Pull out every line below that holds the word "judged".

# Start of SUPPLIED MATERIAL

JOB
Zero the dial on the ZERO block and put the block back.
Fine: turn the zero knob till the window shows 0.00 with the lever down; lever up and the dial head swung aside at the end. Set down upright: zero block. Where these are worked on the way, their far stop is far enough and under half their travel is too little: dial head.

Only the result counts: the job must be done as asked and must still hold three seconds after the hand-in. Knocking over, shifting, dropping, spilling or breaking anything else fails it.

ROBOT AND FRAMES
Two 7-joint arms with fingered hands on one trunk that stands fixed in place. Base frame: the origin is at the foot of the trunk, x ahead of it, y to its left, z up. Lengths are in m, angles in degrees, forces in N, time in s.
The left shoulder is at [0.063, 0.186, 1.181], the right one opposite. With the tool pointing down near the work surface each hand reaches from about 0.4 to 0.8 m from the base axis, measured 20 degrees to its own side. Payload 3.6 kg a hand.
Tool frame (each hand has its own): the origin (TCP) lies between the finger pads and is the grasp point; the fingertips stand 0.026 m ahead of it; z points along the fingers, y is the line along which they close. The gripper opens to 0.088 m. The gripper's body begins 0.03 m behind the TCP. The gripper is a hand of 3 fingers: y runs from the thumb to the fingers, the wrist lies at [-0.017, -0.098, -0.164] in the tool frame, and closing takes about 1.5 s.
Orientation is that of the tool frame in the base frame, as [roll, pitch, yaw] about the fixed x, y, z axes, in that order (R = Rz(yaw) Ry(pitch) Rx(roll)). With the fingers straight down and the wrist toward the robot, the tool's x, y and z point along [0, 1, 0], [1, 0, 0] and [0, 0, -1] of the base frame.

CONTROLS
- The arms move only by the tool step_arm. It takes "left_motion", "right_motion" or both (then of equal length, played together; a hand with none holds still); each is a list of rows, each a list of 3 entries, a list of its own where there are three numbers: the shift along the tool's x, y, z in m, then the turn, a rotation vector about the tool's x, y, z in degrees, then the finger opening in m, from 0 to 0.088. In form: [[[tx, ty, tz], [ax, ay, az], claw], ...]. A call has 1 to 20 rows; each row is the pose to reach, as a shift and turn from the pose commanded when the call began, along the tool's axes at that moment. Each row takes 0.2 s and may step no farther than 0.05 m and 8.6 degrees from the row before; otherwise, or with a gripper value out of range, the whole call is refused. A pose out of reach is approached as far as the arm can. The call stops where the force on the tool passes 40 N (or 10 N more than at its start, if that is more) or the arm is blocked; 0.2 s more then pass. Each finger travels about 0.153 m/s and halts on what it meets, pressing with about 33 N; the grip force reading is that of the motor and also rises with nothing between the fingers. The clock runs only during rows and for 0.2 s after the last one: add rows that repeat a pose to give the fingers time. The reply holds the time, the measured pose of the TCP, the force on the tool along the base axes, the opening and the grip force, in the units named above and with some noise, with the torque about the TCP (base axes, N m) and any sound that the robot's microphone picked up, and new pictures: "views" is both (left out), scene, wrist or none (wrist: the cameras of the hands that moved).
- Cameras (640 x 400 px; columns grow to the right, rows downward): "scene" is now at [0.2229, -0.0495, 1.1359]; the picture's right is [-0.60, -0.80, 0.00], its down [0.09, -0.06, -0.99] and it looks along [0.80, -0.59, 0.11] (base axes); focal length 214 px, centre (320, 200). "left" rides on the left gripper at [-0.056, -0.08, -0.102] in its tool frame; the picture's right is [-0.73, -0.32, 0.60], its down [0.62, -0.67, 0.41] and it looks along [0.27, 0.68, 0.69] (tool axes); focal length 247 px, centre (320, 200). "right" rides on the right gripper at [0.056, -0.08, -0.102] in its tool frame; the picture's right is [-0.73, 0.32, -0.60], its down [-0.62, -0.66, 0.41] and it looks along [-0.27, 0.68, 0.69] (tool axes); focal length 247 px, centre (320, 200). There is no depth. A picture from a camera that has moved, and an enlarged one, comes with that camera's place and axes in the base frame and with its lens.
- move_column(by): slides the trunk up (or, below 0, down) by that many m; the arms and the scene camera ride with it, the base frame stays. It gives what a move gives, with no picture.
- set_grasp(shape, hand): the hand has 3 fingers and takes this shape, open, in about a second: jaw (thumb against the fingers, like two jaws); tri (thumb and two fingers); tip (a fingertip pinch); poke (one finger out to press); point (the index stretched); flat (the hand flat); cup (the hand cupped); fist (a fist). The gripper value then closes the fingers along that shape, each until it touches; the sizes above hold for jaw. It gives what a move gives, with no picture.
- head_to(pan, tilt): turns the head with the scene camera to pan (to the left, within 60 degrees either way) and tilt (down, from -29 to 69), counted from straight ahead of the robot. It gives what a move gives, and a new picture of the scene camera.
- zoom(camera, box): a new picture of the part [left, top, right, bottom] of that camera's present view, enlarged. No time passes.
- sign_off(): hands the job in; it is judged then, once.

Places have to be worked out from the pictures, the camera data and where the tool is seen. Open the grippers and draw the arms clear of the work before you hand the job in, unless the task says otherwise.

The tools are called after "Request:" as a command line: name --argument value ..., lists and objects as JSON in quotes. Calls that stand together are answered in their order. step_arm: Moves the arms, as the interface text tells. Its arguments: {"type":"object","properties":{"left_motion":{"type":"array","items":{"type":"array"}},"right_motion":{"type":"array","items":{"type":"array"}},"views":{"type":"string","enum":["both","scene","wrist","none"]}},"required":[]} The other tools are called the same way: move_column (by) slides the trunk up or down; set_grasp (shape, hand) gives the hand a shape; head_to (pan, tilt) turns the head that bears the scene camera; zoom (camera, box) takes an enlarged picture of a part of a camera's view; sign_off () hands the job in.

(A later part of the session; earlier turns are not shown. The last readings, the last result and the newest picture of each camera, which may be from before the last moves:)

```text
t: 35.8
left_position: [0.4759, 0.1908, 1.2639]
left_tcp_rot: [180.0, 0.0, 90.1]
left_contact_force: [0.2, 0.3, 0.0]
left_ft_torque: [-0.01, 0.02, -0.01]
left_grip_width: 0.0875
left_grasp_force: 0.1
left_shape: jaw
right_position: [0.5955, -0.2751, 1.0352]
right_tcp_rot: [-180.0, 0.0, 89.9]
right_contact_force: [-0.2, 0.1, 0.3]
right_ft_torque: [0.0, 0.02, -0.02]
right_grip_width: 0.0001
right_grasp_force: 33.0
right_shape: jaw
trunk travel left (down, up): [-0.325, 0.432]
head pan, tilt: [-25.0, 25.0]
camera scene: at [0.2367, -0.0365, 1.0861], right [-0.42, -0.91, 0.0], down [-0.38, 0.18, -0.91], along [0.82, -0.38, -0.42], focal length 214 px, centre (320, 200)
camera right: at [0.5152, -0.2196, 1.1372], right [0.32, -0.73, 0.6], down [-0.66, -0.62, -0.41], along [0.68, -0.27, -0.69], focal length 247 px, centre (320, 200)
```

# End of SUPPLIED MATERIAL
# Start of SUPPLIED MATERIAL

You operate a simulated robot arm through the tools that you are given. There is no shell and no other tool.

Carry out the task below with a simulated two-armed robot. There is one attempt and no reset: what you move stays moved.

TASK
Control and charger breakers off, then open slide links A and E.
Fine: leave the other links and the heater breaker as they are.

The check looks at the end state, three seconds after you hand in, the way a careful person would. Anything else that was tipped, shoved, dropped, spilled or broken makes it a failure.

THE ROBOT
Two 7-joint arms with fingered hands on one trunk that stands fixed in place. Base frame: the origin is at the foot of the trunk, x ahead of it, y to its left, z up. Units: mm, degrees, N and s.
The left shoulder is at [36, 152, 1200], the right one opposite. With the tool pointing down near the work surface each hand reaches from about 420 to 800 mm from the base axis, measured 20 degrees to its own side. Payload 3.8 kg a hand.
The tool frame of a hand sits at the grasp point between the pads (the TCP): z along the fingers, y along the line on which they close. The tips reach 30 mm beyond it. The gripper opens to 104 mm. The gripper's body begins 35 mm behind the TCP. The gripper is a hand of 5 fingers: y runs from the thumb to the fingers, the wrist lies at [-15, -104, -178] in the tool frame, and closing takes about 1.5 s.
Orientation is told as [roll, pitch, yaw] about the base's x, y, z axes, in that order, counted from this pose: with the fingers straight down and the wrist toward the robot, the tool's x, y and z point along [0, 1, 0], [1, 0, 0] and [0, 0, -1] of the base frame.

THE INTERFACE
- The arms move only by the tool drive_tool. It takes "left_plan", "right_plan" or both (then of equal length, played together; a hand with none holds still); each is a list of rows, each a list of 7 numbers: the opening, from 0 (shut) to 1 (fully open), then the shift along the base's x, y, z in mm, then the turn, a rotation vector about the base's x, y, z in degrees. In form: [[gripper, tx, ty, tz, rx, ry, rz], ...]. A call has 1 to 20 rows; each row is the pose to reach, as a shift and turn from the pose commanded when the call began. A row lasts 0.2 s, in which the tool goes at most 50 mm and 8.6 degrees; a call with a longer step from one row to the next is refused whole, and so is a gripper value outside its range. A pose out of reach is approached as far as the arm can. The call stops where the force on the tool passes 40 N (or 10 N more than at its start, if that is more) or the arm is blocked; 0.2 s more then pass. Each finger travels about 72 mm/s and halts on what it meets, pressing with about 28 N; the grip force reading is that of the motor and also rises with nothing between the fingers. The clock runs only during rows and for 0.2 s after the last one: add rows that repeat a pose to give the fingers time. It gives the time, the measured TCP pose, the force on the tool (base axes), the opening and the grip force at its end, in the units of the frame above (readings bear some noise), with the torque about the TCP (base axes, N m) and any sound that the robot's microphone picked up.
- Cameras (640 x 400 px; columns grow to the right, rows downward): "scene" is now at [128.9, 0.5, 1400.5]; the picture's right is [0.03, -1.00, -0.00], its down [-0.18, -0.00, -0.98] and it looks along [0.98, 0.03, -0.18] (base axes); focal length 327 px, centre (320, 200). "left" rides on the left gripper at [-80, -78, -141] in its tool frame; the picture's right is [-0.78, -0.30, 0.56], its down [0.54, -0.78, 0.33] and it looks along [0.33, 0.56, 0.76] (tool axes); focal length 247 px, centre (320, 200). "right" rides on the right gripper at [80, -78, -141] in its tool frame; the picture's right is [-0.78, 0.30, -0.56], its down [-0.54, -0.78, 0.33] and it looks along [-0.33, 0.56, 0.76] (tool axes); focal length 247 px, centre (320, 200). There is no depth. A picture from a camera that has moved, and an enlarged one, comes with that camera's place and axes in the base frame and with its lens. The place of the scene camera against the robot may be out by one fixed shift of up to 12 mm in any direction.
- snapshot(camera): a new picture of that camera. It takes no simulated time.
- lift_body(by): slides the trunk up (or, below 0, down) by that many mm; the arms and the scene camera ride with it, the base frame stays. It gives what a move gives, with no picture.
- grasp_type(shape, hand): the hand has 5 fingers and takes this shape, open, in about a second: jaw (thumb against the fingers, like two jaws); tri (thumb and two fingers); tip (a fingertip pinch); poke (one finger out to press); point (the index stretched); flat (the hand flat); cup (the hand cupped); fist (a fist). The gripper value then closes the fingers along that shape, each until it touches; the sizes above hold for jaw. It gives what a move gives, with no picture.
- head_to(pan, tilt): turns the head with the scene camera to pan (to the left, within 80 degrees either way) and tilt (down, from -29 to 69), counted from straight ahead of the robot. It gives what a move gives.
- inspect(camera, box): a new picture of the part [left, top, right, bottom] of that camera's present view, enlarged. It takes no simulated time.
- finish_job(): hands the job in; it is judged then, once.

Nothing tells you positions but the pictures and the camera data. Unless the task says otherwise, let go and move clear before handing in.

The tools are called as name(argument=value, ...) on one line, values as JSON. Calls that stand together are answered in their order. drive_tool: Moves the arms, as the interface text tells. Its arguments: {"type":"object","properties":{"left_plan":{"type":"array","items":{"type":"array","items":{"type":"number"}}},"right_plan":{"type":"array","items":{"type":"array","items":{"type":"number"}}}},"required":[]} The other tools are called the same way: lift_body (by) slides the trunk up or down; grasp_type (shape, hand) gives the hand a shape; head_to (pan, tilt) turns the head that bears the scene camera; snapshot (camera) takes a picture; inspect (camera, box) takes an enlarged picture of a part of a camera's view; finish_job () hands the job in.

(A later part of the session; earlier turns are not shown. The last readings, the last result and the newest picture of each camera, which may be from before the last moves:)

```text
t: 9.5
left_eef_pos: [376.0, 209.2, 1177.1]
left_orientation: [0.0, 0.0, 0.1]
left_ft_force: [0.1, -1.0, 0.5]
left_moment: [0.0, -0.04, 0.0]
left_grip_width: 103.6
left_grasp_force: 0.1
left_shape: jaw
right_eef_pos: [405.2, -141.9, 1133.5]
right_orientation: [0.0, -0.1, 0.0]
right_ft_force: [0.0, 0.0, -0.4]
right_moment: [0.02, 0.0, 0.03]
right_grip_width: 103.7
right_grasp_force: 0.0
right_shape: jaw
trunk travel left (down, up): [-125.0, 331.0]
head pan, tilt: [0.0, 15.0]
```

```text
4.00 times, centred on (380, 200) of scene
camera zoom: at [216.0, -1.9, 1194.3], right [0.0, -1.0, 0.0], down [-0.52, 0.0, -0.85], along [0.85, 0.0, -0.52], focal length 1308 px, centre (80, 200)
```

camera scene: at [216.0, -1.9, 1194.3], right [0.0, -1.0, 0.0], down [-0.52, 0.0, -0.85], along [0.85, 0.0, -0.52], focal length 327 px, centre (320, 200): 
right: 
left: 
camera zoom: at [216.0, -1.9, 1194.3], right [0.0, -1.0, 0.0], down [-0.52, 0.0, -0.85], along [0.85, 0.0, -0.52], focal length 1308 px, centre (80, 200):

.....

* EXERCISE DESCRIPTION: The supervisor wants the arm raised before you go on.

# End of SUPPLIED MATERIAL

* TASK RESPONSE:
- sign_off(): hands the job in; it is judged then, once.
- finish_job(): hands the job in; it is judged then, once.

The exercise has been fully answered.